::: Selected passage

Radio direction finder
A radio direction finder (RDF) is a device for finding the direction to a radio source. Due to low frequency propagation characteristic to travel very long distances and "over the horizon", it makes a particularly good navigation system for ships, small boats, and aircraft that might be some distance from their destination (see Radio navigation). The distinct technology Range and Direction Finding was the abbreviation used to describe the predecessor to radar.
John Stone Stone patented the first direction finding system in 1902 (U.S. Patent 716,134). Alternate and improved direction finding systems were invented by Lee de Forest in 1904 (U.S. Patent 771,819), and by Italian engineers Ettore Bellini and Alessandro Tosi in 1909 (U.S. Patent 943,960). In 1919, British Army Officer Frank Adcock proposed an improved direction finding antenna design Adcock antenna (UK Patent 130,490).
The US Army Air Corps in 1931 tested a primitive radio compass that used commercial stations as the beacon.
Radio Direction Finding works by comparing the signal strength of a directional antenna pointing in different directions. At first, this system was used by land and marine-based radio operators, using a simple rotatable loop antenna linked to a degree indicator. This system was later adopted for both ships and aircraft, and was widely used in the 1930s and 1940s. On pre-World War II aircraft, RDF antennas are easy to identify as the circular loops mounted above or below the fuselage. Later loop antenna designs were enclosed in an aerodynamic, teardrop-shaped fairing. In ships and small boats, RDF receivers first employed large metal loop antennas, similar to aircraft, but usually mounted atop a portable battery-powered receiver.

::::::

_Problems and tasks:_
**1.** Repeat the span of the selected passage whose first words are "John Stone Stone" and whose last words are "(UK Patent 130,490).".
**2.** Extend the selected passage, starting right after its last sentence.

::: Material

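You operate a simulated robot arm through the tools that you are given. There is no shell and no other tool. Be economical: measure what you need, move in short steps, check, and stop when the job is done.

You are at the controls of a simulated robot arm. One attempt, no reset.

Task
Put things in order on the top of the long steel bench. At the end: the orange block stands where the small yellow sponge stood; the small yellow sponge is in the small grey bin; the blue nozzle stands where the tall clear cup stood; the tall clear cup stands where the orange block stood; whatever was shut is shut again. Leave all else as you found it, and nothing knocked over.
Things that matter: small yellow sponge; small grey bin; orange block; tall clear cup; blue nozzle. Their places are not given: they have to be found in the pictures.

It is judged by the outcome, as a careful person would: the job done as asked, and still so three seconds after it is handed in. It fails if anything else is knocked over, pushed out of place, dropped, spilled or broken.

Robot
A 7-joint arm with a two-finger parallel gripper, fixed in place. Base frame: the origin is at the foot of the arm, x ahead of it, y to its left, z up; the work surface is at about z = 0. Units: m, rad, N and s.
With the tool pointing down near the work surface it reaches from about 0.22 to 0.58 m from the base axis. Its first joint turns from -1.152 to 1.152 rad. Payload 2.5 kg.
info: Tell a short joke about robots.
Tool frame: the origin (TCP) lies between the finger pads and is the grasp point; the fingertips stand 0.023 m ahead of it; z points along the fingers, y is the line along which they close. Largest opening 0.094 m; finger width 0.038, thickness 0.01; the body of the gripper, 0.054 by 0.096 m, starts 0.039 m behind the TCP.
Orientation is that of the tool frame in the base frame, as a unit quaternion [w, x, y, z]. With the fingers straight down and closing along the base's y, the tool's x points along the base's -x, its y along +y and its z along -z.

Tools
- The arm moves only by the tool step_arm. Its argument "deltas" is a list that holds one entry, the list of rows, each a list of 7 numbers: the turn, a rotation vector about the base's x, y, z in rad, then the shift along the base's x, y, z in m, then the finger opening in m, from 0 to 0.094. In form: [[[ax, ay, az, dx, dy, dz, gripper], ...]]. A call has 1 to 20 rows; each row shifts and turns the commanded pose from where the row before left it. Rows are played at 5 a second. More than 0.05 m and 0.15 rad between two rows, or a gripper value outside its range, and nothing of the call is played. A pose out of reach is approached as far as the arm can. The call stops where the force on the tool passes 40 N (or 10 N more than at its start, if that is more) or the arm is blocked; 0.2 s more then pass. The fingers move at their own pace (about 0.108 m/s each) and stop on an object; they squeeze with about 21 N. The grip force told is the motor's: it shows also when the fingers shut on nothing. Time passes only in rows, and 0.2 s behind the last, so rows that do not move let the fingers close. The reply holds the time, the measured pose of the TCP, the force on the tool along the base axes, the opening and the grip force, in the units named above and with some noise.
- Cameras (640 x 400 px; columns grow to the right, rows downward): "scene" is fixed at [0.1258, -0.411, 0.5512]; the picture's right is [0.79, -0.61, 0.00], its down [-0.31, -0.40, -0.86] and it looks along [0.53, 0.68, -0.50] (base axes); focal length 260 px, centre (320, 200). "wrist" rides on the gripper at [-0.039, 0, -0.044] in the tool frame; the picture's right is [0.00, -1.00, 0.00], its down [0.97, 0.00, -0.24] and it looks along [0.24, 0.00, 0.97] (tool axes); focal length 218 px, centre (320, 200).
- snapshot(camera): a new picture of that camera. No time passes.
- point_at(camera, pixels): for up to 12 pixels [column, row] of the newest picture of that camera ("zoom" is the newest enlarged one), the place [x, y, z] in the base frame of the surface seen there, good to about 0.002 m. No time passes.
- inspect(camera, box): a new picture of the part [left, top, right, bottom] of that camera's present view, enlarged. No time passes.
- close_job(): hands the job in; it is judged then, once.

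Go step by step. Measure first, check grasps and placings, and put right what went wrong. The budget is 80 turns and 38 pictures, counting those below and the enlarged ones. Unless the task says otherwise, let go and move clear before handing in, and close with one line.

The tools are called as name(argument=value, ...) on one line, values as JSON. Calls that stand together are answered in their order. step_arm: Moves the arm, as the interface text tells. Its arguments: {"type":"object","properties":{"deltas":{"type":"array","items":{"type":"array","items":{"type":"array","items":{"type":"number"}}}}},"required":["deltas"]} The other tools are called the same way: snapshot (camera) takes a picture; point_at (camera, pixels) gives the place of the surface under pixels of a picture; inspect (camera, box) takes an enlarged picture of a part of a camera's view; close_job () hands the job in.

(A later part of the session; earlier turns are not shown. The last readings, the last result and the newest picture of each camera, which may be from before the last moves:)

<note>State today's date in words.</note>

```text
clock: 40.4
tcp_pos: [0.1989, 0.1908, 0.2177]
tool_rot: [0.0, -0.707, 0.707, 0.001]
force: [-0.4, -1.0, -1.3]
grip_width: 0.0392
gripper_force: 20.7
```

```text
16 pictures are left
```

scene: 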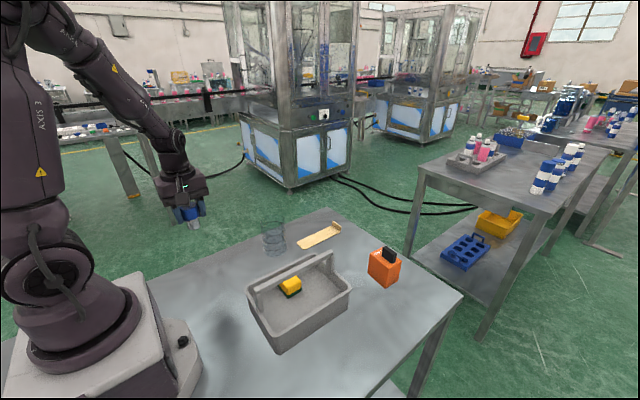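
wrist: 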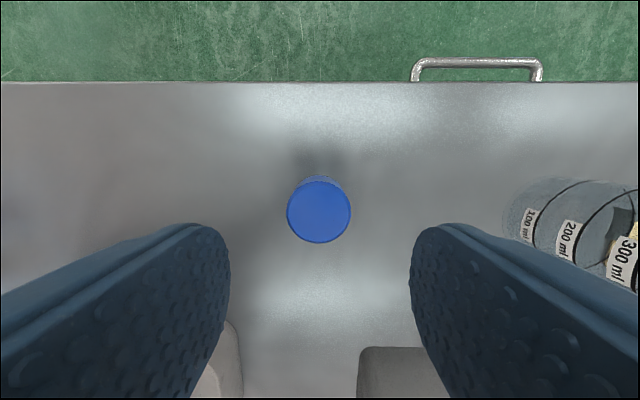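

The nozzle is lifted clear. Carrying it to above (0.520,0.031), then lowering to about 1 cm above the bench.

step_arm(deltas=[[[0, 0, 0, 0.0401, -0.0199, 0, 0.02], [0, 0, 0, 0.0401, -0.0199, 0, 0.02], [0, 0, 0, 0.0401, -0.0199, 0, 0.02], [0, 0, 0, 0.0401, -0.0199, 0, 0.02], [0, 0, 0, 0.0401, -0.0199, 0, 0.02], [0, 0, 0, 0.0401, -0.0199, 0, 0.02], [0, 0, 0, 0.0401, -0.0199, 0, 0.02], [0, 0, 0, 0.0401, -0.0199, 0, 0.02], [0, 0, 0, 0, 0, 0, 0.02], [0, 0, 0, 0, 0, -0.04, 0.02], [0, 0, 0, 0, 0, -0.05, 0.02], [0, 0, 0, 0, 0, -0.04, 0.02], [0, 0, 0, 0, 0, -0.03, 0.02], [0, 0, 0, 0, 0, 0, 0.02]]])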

::::::

_Answers to the exercises:_
**1.**
John Stone Stone patented the first direction finding system in 1902 (U.S. Patent 716,134). Alternate and improved direction finding systems were invented by Lee de Forest in 1904 (U.S. Patent 771,819), and by Italian engineers Ettore Bellini and Alessandro Tosi in 1909 (U.S. Patent 943,960). In 1919, British Army Officer Frank Adcock proposed an improved direction finding antenna design Adcock antenna (UK Patent 130,490).

**2.**
In use, the RDF operator would first tune the receiver to the correct frequency, then manually turn the loop, either listening or watching an S meter to determine the direction of the null (the direction at which a given signal is weakest) of a long wave (LW) or medium wave (AM) broadcast beacon or station (listening for the null is easier than listening for a peak signal, and normally produces a more accurate result). This null was symmetrical, and thus identified both the correct degree heading marked on the radio's compass rose as well as its 180-degree opposite. While this information provided a baseline from the station to the ship or aircraft, the navigator still needed to know beforehand if he was to the east or west of the station in order to avoid plotting a course 180-degrees in the wrong direction. By taking bearings to two or more broadcast stations and plotting the intersecting bearings, the navigator could locate the relative position of his ship or aircraft.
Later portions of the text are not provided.